[Text to read]

'''

Both BDGIM and NTCM-BC utilize the mapping function $M_F$ for converting VTEC to STEC. The expression of $M_F$ is given by:

$$M_F=\frac{1}{\sqrt{1-{\left(\frac{\mathrm{Re}}{\mathrm{Re}+H_{ion}}·\cos (E)\right)}^2}}$$

(15)

where $\mathrm{Re}$ denotes the earth’s mean radius. $H_{ion}$ represents the height of the thin shell of the ionosphere, and it is set to 400 km. $E$ denotes the elevation angle of the IPP (in radians).

3. Processing Strategies

3.1. Data Selection

We selected 100-day GPS dual-frequency observations from the IGS and the Crustal Movement Observation Network of China (CMONOC) from 10 April to 18 July 2019 (DOY 100–199, 2019) for parameter fitting and model evaluation. For regional investigation around China, we selected 30 stations as the regional monitoring stations for estimating the coefficients of NTCM-BC. Besides, 42 independent stations are used for the performance analysis of the three ionospheric models. The location of these stations is shown in Figure 1. For the global validation, we selected 26 stations to fit the coefficients of NTCM-BC, whereas additional 62 independent stations, located at the low-, mid-, and high- latitudes are used for evaluation for the model accuracy. Figure 2 shows their distribution.

In addition, the post-processed ionospheric results of each hour provided by CODE are also taken as reference values in our investigation, as CODE is a well-known global ionospheric analysis center, and the VTEC maps produced by CODE are considered to be one of the most accurate ionospheric products in the world based on the spherical harmonic coefficient.

3.2. STEC Calibration

The GPS STEC is generated by combining the two GPS dual-frequency observations. As we know, the theoretical precision of pseudorange observations is only one percent of the symbol width. The precision of carrier phase observation is much higher than that of pseudorange, but the carrier phase observation contains integer ambiguity. Therefore, we use a levelling carrier-to-code process to remove the carrier phase ambiguity and reduce the effects of code measurements’ noise [14,15], as shown in Equation (16):

$${\tilde{L}}_{r,4}^j(i)=\frac{{\displaystyle {\sum }_{k=1}^n[(P_{r,4}^j(k)+L_{r,4}^j(k))]}}{n}-L_{r,4}^j(i)$$

(16)

$${\tilde{L}}_{r,4}^j(i)=A·STEC+B_r+B^j$$

(17)

$$A=40.3·(1/f_1^2-1/f_2^2)$$

(18)

where ${\tilde{L}}_{r,4}^j(i)$ represents the levelling carrier-to-code measurements at the $i$th epoch; $j$ denote the satellite, and $r$ is the receiver; $P_{r,4}^j(k)$ is given by $P_1$ minus $P_2$ at the $k$th epoch; $L_{r,4}^j(k)$ and $L_{r,4}^j(i)$ are given by $L_1$ minus $L_2$ at the $k$th and $i$th epoch, respectively; $n$ is the total length of epochs for a continuous data arc without cycle slips; $f_1$ and $f_2$ are the frequencies of $L_1$ and $L_2$, respectively; STEC is the same as the previous definition; $B_r$ is the receiver differential code biases (DCBs), and $B^j$ stand for satellite DCBs (in meters).

'''

[Data]
'''

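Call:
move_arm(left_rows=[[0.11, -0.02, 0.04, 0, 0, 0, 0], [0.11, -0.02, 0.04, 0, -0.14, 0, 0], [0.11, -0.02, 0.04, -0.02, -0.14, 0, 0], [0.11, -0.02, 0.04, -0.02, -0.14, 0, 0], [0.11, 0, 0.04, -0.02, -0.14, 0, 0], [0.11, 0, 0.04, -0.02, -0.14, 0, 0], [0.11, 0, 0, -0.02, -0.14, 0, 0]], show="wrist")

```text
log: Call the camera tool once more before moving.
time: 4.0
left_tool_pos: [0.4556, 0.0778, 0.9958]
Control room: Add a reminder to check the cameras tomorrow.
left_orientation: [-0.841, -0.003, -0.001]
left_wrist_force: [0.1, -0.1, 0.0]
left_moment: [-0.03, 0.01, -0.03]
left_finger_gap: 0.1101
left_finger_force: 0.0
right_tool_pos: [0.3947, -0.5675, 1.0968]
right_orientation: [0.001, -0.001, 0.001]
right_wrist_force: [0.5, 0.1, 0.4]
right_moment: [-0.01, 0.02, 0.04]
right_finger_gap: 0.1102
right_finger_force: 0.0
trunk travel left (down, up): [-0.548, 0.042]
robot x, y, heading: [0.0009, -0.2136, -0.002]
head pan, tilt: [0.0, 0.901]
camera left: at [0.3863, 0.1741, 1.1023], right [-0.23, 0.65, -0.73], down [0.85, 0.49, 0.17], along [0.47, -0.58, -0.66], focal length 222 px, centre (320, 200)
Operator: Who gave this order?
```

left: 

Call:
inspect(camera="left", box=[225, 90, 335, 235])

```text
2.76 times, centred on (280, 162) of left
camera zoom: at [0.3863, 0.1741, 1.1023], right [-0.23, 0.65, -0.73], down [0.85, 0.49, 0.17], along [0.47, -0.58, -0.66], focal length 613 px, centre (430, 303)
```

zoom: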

'''

[Task instructions]
a - Provide the original wording of the text to read from "Both BDGIM and" as far as "IPP (in radians).".
b - I need the text to read continued from the place where it stops.

[Answers provided]
a -
Both BDGIM and NTCM-BC utilize the mapping function $M_F$ for converting VTEC to STEC. The expression of $M_F$ is given by:

$$M_F=\frac{1}{\sqrt{1-{\left(\frac{\mathrm{Re}}{\mathrm{Re}+H_{ion}}·\cos (E)\right)}^2}}$$

(15)

where $\mathrm{Re}$ denotes the earth’s mean radius. $H_{ion}$ represents the height of the thin shell of the ionosphere, and it is set to 400 km. $E$ denotes the elevation angle of the IPP (in radians).

b -
The STEC calculated based on Equation (16) still contains satellite and receiver hardware delay. In our study, the satellite and receiver DCBs are estimated together with the ionospheric activities at various GPS stations. Normally, the DCBs of satellites and receivers are difficult to separate without external constraints, so we introduce a zero-mean condition for all satellites to achieve this separation. After subtracting the DCBs, clean STEC can be obtained.

3.3. Coefficients Computation and Selection

The 9 coefficients of NTCM-BC can be estimated by the following equation:

$$\frac{1}{A}·\frac{1}{M_F}({\tilde{L}}_{r,4}^j(i)-B_r-B^j)=F_1·F_2·F_3$$

(19)

After converting the STEC to VTEC, the reliable model coefficients are estimated by the Gauss Newton iterative method [16]. In this article, the Klobuchar model, BDGIM, and NTCM-BCs are evaluated by comparing the prediction errors. Here, prediction means that the coefficients of NTCM-BCs derived from measurements obtained on the previous day, and the coefficients of Klobuchar as well as BDGIM extracted directly from current navigation messages are used for the current ionospheric delay calculations. The daily GNSSs navigation ephemeris data files containing parameters of Klobuchar can be downloaded at the IGS website, whereas the daily coefficients of BDGIM can be obtained from the International GNSS Monitoring and Assessment System (IGMAS) website.

3.4. Evaluation Metrics

In this paper, the bias, standard deviation (STD), root-mean-square (RMS) error, and correction ratio are utilized to evaluate the accuracy of ionospheric correction models as follows:

$$bias=\frac{{\displaystyle \sum _{i=1}^n\left(Mode{l}_i-TE{C}_i\right)}}{n}$$

(20)

$$STD=\sqrt{\frac{{\displaystyle \sum _{i=1}^n{\left(Mode{l}_i-TE{C}_i-bias\right)}^2}}{n}}$$

(21)

$$RMS=\sqrt{\frac{{\displaystyle \sum _{i=1}^n{\left(Mode{l}_i-TE{C}_i\right)}^2}}{n}}$$

(22)

$$Correct=\frac{{\displaystyle \sum _{i=1}^n\left(1-\frac{\left|Mode{l}_i-TE{C}_i\right|}{TE{C}_i}\right)}}{n}$$

(23)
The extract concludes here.